As to crime - do you realize that stockton/modesto/sacramento is the autotheft capitol of the US? Check it out. Sac actually has lousy crime stats. I looked into it after my car was stolen from my driveway in East Sac.

And yes I'll miss the shopping in SF but now a days I can get anything I really want with a credit card and a webpage so I find myself not heading into the city nearly as much.

Those that know me on this blog know that I work in the social sciences now and one of my groups here focuses on socioeconomic studies of specific cultures. I've been watching the outmigration from CA for the last 3 yrs from data collections.

CA is rapidly depleting it's most valued resource - human intelligence - due to economic pressures. I can tell you that the families we track are, for the most part, are doing well after relocating out of CA. The families are exhibiting more stabiliy, warmth and support, and economic sucess. Hard to beat the data.

paranoid renter said...

gwynster,

You might want to look at the per-capita homicide stats in Durham.

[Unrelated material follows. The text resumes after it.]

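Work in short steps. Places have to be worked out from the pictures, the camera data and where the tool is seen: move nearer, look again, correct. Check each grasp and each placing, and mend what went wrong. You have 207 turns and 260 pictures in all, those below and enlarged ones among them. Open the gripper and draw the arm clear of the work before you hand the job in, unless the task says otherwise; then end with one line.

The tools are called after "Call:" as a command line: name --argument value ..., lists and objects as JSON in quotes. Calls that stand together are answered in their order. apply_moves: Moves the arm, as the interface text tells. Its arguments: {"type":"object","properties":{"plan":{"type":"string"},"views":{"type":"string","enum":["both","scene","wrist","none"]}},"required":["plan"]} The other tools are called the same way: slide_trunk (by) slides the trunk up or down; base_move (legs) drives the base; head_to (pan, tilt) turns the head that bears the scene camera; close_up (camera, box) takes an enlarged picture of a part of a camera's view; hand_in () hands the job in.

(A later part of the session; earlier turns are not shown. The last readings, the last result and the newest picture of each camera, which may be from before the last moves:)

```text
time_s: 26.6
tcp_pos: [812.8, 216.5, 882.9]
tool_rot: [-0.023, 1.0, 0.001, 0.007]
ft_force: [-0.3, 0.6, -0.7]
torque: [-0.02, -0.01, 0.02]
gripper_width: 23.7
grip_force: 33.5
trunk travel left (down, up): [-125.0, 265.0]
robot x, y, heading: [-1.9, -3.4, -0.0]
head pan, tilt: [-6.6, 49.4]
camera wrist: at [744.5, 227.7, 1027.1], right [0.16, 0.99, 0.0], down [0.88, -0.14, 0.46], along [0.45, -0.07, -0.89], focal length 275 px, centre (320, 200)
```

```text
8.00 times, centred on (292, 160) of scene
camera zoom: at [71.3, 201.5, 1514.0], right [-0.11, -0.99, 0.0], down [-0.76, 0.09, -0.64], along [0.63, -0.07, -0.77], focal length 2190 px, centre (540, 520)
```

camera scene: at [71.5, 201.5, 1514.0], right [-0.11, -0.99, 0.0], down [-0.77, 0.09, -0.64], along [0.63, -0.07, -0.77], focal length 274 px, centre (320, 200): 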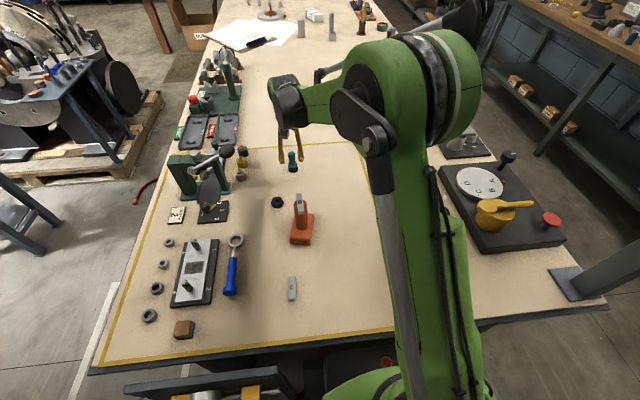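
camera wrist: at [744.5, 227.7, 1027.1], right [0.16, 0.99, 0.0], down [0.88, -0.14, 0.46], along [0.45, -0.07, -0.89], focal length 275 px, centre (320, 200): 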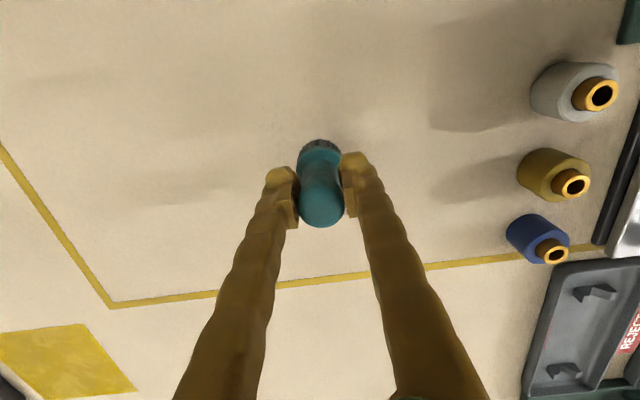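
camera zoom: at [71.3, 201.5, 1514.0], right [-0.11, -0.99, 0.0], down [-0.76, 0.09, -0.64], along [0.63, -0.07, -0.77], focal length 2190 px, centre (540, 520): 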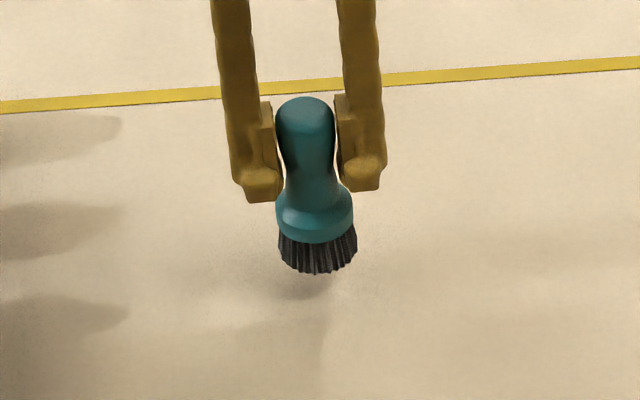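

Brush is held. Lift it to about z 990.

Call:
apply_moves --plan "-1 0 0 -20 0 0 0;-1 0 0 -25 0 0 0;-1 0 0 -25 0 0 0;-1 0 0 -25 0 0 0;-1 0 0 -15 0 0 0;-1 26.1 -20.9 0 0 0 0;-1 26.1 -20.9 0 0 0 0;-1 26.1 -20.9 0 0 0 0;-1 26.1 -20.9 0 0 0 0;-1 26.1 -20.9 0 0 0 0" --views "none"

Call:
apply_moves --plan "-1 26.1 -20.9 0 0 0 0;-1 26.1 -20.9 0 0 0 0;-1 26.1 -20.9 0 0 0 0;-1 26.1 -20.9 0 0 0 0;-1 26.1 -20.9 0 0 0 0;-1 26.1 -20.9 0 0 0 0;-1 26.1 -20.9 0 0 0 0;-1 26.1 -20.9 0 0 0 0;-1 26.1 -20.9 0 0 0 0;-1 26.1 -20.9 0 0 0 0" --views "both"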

Auto theft is petty compared to that.

Gwynster said...

I had a little time and grabbed the 2005 data from the FBI's site. I put Sacramento and Durham side by side and posted the numbers on my website.
http://gwynsters.blogspot.com/

I'm not saying that Durham doesn't have crime. What I am saying is that Sacramento's crime score is much higher then us locals realize. I also firmly believe the greater Sacramento is going to see significant increases as the bubble continues to burst.

Anonymous said...

I'm another who's lived in Durham and Sacramento. Durham has a lot of murders per capita but mostly they're black on black and happen in black parts of town. If you're white and live in a white part of Durham (it's a very segregated city) you're no more likely to be murdered than you are in Roseville or Woodland.